◆ Short problem ◆
Please write the excerpted text out a second time.

◆ Excerpted text ◆
I think the real problem is a public defender with 100 small drug offenses and he talks people into taking deals and getting a record versus potentially fighting the charge, all in order to clear his docket/make his monthly report look good. That kind of stuff certainly needs to be cleaned up and probably is a disadvantage over those who have access to private lawyers.

 

But hey, don't do the crime and it's not a problem.

 

Facts not in evidence, counselor.

 

This is actually one of the key sources of the problem, as public defenders work to get plea deals because they don't have the time and resources to actually fight the case. Maybe on the aggregate that's the best route, but it's going to result in a lot of innocent people taking pleas in order to avoid potentially harsh sentences for a crime they didn't commit. There's no objective way to deny that our public defenders are seriously overburdened when compared to what they're up against.

 

The NYT had a piece on this as well last week:

 

The case of Mr. Zapata would usually be overlooked in the flood of 50,000 Bronx misdemeanor filings a year. But he was part of a special legal-defense effort led by the Bronx Defenders, which provides legal representation to poor Bronx residents charged with crimes. That effort tested the borough’s courts by trying to bring 54 misdemeanor marijuana possession cases to trial for clients who had been arrested as part of New York City’s controversial stop-and-frisk program and wanted to fight the charges.

 

Instead, these defendants got a through-the-looking glass criminal justice system where charges that were punishable by a maximum sentence of three months in jail could take many times that just winding toward an always elusive trial. And when the increasingly elastic speedy-trial rules of the Bronx were finally stretched too far by delay after delay, prosecutors would sometimes drop the cases as if they were never quite worth their time anyway.

 

Eventually, the effort by the Bronx Defenders, done in partnership with the Wall Street law firm Cleary Gottlieb Steen & Hamilton, was scrapped. The grim conclusion was that the borough’s courts were incapable of giving defendants the hearings that people expect. Of the 54 cases, not one ended in a trial.

◆ Given information ◆
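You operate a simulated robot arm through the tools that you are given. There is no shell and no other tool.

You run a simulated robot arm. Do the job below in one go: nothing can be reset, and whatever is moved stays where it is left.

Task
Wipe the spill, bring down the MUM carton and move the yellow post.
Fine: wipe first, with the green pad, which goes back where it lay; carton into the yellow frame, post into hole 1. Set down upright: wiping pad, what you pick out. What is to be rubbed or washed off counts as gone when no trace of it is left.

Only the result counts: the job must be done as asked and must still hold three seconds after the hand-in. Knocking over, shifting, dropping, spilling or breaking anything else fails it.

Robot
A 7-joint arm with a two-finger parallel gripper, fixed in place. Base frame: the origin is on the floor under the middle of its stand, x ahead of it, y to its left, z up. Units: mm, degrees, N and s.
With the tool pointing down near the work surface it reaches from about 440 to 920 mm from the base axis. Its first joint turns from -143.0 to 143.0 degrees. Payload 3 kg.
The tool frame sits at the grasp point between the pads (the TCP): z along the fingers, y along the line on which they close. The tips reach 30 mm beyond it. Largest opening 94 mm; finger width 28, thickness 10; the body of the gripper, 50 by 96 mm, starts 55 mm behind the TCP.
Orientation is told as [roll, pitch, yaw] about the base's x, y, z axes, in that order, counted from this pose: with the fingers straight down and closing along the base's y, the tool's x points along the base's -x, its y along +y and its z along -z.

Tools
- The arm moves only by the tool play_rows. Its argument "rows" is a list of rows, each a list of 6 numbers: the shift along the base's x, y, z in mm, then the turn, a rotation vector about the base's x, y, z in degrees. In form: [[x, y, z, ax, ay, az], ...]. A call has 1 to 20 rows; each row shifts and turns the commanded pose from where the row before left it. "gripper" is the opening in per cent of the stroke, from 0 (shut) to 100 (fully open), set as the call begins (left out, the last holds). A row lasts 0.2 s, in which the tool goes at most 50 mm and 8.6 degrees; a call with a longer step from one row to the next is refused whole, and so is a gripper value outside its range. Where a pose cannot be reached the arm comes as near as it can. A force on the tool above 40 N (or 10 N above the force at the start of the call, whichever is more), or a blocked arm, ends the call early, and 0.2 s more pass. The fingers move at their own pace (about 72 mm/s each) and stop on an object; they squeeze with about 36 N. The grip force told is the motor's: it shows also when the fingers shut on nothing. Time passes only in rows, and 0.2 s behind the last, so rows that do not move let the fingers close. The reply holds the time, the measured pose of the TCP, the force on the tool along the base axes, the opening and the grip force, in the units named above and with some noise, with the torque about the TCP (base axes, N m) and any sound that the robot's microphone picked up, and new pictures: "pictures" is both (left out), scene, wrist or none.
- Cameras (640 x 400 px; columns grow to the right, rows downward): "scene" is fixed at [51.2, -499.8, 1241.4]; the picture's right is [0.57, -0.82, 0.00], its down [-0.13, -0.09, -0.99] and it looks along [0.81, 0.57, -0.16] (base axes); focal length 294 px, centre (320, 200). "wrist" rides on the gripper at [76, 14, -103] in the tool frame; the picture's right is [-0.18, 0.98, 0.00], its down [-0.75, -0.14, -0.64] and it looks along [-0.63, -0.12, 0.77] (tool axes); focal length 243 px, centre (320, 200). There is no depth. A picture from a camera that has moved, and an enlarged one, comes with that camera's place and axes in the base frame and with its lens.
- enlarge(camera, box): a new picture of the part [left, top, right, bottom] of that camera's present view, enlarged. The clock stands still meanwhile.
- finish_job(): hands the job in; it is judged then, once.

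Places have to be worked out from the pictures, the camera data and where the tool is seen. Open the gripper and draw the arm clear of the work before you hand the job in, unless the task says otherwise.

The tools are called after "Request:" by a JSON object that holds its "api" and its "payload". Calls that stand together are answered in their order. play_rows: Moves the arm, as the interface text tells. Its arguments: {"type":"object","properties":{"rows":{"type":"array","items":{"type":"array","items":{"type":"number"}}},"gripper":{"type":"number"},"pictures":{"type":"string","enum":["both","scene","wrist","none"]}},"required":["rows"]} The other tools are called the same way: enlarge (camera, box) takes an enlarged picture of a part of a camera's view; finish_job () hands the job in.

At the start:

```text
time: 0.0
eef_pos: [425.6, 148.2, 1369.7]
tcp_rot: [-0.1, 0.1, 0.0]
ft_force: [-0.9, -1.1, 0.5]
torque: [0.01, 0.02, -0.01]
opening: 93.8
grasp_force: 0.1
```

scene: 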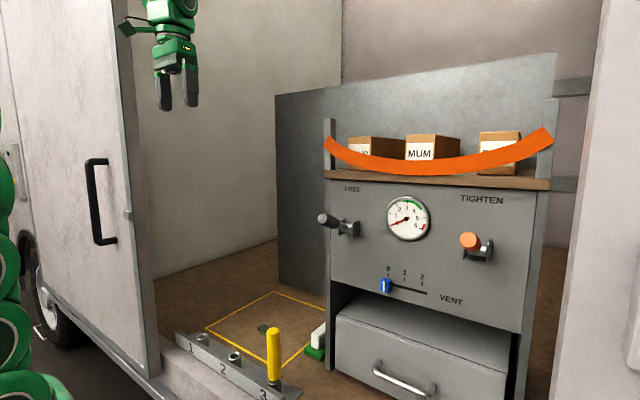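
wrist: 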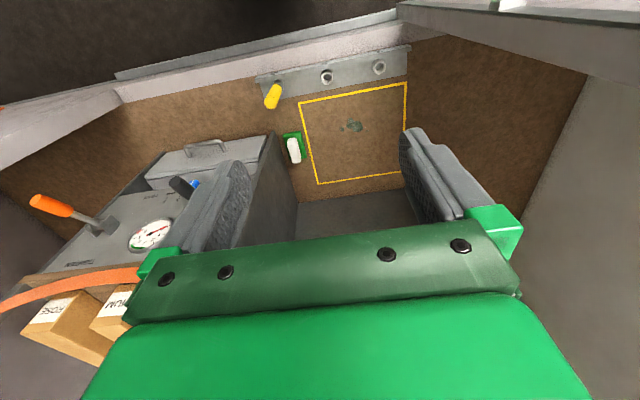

◆ Task result ◆
I think the real problem is a public defender with 100 small drug offenses and he talks people into taking deals and getting a record versus potentially fighting the charge, all in order to clear his docket/make his monthly report look good. That kind of stuff certainly needs to be cleaned up and probably is a disadvantage over those who have access to private lawyers.

 

But hey, don't do the crime and it's not a problem.

 

Facts not in evidence, counselor.

 

This is actually one of the key sources of the problem, as public defenders work to get plea deals because they don't have the time and resources to actually fight the case. Maybe on the aggregate that's the best route, but it's going to result in a lot of innocent people taking pleas in order to avoid potentially harsh sentences for a crime they didn't commit. There's no objective way to deny that our public defenders are seriously overburdened when compared to what they're up against.

 

The NYT had a piece on this as well last week:

 

The case of Mr. Zapata would usually be overlooked in the flood of 50,000 Bronx misdemeanor filings a year. But he was part of a special legal-defense effort led by the Bronx Defenders, which provides legal representation to poor Bronx residents charged with crimes. That effort tested the borough’s courts by trying to bring 54 misdemeanor marijuana possession cases to trial for clients who had been arrested as part of New York City’s controversial stop-and-frisk program and wanted to fight the charges.

 

Instead, these defendants got a through-the-looking glass criminal justice system where charges that were punishable by a maximum sentence of three months in jail could take many times that just winding toward an always elusive trial. And when the increasingly elastic speedy-trial rules of the Bronx were finally stretched too far by delay after delay, prosecutors would sometimes drop the cases as if they were never quite worth their time anyway.

 

Eventually, the effort by the Bronx Defenders, done in partnership with the Wall Street law firm Cleary Gottlieb Steen & Hamilton, was scrapped. The grim conclusion was that the borough’s courts were incapable of giving defendants the hearings that people expect. Of the 54 cases, not one ended in a trial.